В один из дней на поле, где мы пахали, был найден в зарослях бурьяна труп погибшего в декабрьском бою красноармейца. Он был в шинели, ноги обуты в валенки, на голове шапка-ушанка со звездой, рука сжимала винтовку со штыком. Мы сообщили о «находке» в село, и вскоре за ним была прислана подвода и его увезли в Дьяченково. Никаких документов при погибшем не было - это был еще один из тысяч безымянных героев, погибших в боях за Родину: «Имя его неизвестно, память о нем будет вечной». Наверное, так же где-то похоронен безымянным и наш отец солдат.

Незаметно пришла пора уборки созревших хлебов. Хоть и небольшие площади были засеяны по весновспашке, но и их убирать было нечем: в бригадах удалось подготовить только по одной косилке-«лобогрейке», запрягать в которые надо было тех же наших буренок, так же вышли на косовицу хлеба пожилые мужики с косами. Мамы наши вязали снопы, а многие и косили хлеб косами наравне с мужиками. Нам же, пацанам, была поручена работа по подборке снопов и их переноске и складыванию в копны. Как мы старались! Босиком по колючей стерне, взяв под мышки под каждую руку по снопу, а кистями еще по снопу, держа их за перевясла, мы бегом переносили свою ношу по полю, стремясь опередить друг друга, складывали снопы в копны (каждая копна-это две полукопны по 30 снопов). Работа не из легких, особенно когда постоянно хочется есть и утолить голод нечем.

Во время уборки колхоз получил от государства ссуду - несколько центнеров суржи (это смесь зерен ржи, ячменя, пшеницы). Из полученной из этой суржи крупы повариха варила занятым на уборочных работах кулеш, чуть сдобренный маргарином. Правда, кулеш был горьковатым, с привкусом полыни, но поедали мы свои порции с превеликим удовольствием. А особенное блаженство мы испытали, когда нам стали давать к обеду настоящий пшеничный хлеб, испеченный из муки размолотых зерен нового урожая. Приближалось 1 сентября 43-го, надо было готовиться к школе. Мама, как умела, сшила нам рубашки, штанишки, используя трофейные итальянские гимнастерки и брюки, верхнюю одежду сшила из итальянских же шинелей. Обулся я в итальянские ботинки-скарбы, великоватые, правда, но выбирать было не из чего. Для Петра нашлись домашние черевички. Носки для нас вязала бабушка из ниток от распущенных итальянских вязаных обмоток, выполняя эту работу на ощупь, т.к. глаза ее еле-еле видели дорожку во дворе.
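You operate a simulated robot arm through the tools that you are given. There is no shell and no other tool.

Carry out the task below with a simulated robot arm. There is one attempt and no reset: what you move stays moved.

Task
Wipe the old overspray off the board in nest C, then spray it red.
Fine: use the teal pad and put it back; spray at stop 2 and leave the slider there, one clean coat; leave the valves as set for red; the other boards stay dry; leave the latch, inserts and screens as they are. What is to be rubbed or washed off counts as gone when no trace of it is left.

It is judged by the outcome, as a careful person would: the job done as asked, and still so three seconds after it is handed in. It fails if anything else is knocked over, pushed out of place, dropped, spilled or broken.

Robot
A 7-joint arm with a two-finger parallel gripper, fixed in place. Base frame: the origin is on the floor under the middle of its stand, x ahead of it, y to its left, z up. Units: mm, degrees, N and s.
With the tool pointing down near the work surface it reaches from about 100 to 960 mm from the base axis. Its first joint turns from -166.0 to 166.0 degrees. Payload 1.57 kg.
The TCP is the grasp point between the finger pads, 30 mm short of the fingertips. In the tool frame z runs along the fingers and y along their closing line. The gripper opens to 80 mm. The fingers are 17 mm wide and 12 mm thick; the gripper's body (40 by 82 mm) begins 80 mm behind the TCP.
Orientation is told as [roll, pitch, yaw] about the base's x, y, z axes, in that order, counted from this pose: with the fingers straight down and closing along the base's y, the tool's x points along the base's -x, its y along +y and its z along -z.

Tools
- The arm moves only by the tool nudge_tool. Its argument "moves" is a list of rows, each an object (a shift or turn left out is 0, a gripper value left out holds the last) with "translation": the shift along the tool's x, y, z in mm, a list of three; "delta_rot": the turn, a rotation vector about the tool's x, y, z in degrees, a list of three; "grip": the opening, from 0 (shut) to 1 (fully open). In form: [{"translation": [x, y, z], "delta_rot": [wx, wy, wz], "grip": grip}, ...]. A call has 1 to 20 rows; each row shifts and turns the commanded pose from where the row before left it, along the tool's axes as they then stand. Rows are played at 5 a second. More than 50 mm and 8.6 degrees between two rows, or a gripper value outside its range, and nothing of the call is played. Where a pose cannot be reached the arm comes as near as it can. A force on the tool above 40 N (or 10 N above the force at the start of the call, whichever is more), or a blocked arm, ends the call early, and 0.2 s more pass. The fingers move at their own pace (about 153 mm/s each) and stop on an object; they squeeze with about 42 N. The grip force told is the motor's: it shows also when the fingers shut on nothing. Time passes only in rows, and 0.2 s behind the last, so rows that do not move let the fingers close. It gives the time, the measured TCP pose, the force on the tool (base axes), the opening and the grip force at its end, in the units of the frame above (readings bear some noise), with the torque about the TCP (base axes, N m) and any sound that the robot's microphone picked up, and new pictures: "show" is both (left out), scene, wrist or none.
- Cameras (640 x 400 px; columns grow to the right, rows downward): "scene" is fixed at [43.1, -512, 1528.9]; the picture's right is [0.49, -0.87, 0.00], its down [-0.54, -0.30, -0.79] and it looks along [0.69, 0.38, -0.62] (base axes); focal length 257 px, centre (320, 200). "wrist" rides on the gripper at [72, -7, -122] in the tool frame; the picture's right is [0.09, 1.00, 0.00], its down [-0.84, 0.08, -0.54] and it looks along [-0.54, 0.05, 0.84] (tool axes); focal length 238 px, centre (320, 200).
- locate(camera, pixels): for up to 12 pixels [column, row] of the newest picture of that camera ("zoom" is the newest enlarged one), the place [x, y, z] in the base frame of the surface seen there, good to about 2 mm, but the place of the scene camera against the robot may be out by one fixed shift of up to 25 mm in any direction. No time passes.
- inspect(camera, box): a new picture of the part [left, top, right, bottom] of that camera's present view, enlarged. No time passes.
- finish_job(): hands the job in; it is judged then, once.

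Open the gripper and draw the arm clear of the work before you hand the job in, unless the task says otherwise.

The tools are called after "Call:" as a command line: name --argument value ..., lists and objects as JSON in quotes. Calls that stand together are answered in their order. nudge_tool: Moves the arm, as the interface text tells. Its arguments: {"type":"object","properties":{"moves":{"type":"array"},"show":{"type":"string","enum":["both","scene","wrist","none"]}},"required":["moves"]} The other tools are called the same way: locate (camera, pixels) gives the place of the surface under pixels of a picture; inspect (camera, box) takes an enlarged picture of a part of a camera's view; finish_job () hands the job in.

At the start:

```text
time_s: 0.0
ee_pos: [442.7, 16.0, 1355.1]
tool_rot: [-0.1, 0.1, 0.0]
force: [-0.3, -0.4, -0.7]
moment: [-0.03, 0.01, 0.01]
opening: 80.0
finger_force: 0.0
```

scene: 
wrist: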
Здание нашей школы было разрушено оккупантами, поэтому в качестве учебных помещений были приспособлены сохранившийся дом Митченко Василия Петровича и кое-как восстановленная хата, в которой до оккупации размещались детские ясли. Учителя - наши терешковские девушки, перед оккупацией закончившие Богучарское педучилище, Нарожная Надежда Алексеевна и Цыбулина Анна Васильевна, а также девушка из Полтавки - Забудько Софья Степановна, военруком был упомянутый выше Мизинкин Влас Демьянович. Моя любимая учительница Шубина А.И., куда-то уехавшая перед оккупацией, в село больше не вернулась, и я так ничего и не знаю о ее судьбе. Когда мы собрались в классе (мой 5-й класс - в бывших детских яслях), выяснилось, что ни у кого из нас нет учебников, тетрадей, ручек, карандашей, чернил…»

 … На этом записи нашего отца обрываются. Что-то отвлекло его, не дало возможности закончить воспоминания о военном детстве. А потом он тяжело заболел и больше уже не вернулся к своему рассказу.

P.S. По просьбе жителей с.Терешково несколько лет назад поисковики отряда "Память" перенесли в центр села останки расстрелянных немецкими оккупантами гражданских лиц. 

 

+2
1.68K
Нет комментариев. Ваш будет первым!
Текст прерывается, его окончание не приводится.